BOSTON (CBS) – More Dumb Money Moves:

  • Not taking advantage of your employer’s matching contribution. The match is free money!
  • Not contributing to your retirement plan because you don’t like the choices. Even a mediocre plan is better than no plan especially if your employer matches.
  • Choosing the “safest” investment without understanding that all investments have risk.
  • Choosing the most aggressive investment thinking it will produce the greatest return.
  • Basing your investment choices on what your friend has chosen for her portfolio.

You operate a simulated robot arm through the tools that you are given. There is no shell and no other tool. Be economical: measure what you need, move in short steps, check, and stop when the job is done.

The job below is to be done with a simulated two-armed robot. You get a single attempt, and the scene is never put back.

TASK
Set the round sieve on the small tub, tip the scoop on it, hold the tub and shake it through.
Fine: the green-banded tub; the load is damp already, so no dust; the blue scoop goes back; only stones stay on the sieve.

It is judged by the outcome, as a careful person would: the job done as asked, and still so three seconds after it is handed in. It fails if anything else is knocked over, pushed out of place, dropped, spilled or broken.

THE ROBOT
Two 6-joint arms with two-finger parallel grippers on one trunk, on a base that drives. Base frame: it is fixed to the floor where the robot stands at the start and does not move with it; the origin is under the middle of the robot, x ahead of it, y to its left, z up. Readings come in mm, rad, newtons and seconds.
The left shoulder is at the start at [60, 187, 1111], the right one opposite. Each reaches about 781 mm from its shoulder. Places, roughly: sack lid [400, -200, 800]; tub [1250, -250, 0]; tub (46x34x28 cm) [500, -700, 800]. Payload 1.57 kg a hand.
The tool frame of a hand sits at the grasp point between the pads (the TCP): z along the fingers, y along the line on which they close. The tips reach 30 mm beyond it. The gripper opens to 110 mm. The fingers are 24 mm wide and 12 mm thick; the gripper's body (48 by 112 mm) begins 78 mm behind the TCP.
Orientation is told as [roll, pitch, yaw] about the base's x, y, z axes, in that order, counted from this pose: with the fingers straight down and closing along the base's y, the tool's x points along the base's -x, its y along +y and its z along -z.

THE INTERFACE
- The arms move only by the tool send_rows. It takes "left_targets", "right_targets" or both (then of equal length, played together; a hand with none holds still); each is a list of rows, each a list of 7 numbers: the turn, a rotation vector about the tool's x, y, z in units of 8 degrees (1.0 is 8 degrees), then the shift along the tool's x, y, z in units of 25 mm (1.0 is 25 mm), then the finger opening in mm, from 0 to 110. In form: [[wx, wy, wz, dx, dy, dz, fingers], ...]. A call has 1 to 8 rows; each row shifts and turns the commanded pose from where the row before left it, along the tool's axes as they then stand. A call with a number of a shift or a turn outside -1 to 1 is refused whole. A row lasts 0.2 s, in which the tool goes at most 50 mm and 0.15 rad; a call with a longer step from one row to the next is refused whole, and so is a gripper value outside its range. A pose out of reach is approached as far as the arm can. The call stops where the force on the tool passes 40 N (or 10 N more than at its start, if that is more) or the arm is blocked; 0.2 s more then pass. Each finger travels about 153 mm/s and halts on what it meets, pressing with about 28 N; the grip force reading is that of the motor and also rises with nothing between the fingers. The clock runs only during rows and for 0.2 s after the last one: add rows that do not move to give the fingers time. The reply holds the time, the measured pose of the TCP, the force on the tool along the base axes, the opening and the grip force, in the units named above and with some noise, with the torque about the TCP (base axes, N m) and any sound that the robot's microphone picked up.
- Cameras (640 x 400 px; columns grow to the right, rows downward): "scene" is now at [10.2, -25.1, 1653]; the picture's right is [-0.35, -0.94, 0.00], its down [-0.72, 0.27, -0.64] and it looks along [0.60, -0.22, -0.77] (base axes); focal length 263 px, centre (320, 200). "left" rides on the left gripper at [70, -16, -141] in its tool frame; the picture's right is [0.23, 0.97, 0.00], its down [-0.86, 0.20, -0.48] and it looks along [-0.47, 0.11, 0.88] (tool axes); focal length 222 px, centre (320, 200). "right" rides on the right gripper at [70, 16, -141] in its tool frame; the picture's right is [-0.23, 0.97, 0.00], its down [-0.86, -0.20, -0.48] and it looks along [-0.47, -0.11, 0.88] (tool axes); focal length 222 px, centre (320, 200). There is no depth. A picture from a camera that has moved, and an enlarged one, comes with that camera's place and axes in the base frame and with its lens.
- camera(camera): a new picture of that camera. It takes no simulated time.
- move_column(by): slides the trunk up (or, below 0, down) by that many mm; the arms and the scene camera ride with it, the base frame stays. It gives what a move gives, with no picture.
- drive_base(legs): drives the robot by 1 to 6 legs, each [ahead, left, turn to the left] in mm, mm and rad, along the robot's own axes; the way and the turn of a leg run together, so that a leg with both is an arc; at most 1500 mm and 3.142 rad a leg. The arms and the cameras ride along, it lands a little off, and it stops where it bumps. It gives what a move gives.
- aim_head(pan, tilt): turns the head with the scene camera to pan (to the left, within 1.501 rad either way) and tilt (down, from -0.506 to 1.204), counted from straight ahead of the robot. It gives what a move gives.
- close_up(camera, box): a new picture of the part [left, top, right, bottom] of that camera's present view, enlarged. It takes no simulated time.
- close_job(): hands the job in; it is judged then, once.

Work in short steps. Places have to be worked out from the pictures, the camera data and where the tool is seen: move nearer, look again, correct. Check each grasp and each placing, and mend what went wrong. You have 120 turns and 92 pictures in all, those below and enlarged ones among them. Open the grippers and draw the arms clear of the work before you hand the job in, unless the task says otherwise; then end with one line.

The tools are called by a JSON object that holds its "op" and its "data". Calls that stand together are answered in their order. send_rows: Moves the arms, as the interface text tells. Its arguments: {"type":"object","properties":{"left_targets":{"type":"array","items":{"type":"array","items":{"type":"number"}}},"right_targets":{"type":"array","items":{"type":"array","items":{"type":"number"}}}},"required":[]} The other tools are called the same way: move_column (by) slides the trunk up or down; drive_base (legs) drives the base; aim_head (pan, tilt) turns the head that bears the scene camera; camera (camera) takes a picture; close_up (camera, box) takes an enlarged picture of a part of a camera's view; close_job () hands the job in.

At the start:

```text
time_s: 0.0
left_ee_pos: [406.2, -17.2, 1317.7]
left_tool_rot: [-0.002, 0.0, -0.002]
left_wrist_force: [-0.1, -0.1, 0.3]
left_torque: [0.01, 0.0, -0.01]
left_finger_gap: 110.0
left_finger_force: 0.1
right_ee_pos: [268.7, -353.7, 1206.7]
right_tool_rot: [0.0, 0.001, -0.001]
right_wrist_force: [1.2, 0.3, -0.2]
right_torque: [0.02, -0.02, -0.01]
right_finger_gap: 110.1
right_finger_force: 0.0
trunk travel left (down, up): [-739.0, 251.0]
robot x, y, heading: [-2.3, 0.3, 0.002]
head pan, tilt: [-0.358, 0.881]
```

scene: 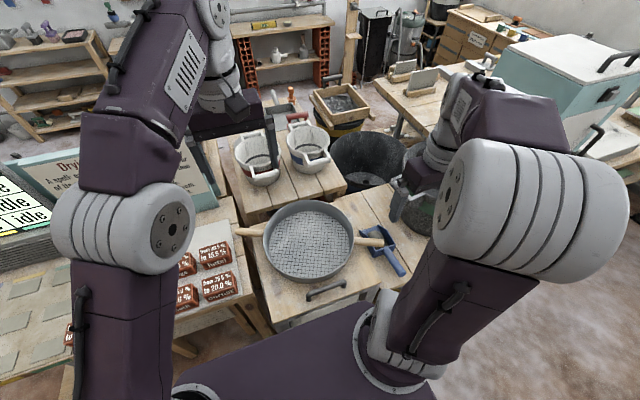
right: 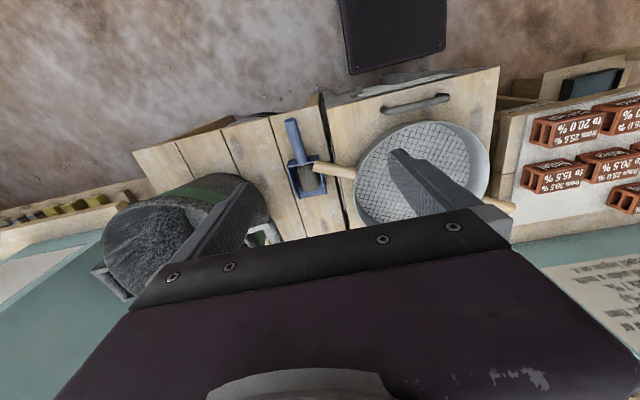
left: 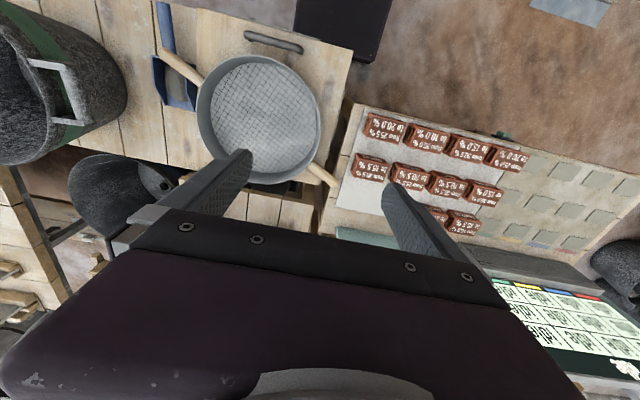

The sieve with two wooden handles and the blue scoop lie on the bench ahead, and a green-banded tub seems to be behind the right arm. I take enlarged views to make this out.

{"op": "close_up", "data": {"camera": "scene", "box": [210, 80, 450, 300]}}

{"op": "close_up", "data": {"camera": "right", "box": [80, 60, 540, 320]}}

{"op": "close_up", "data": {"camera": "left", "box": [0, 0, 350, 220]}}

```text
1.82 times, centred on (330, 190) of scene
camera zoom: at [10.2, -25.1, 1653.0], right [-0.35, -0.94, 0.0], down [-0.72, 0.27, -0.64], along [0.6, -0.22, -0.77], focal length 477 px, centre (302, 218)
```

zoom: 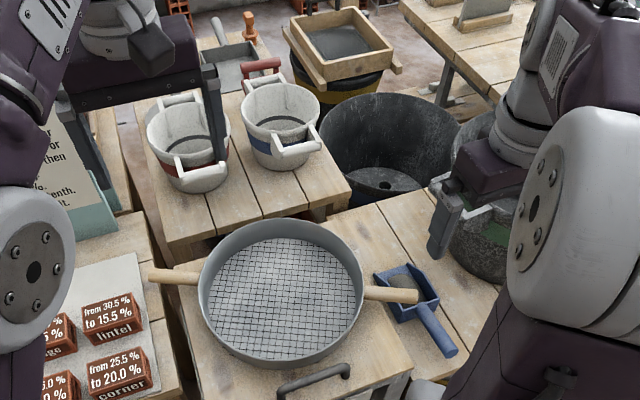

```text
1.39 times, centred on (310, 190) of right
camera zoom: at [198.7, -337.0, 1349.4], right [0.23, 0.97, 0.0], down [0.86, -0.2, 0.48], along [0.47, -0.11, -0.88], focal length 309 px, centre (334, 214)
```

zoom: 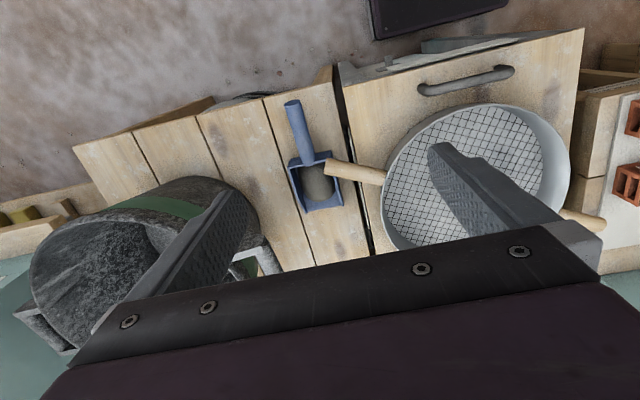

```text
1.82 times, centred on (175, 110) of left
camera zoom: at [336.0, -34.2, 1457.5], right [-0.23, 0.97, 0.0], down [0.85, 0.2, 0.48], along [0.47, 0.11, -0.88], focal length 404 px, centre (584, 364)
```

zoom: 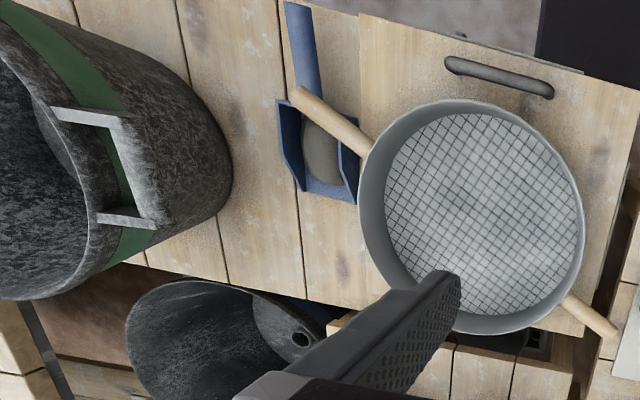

  • Putting all retirement assets into company stock. Not prudent to have more than 25-35% invested in company stock. Some experts will tell you at max 10% but try to tell that to the Apple employees. The risk here is that there is no diversification.
  • Cashing out your retirement savings when you leave your job. Over 50% of plan participants take the money and spend it rather than roll it into an IRA. Let’s say you have $5,000 in your retirement plan, the company is required to withhold 20% if you want to take your money out. So you’ll get $4,000. And when you file your taxes you will owe a 10% penalty, which will amount to $500. If you had left that money in a tax deferred account for another 30 years and you got an 8% return, you would have had over $50,000.
  • Not regularly checking account statements against pay stubs to be sure the account is being credited properly and your contributions are invested as selected.
  • Making choices based simply on the number of funds. If the company offers 10 funds, you put 10% into each fund.
  • Making investment selections for a retirement plan without taking into account what else you own. You should be looking at your aggregate portfolio including a spouse’s retirement plan as well as your personal investments.
  • Trying to time the market. This often leads to employees selling low and buying high.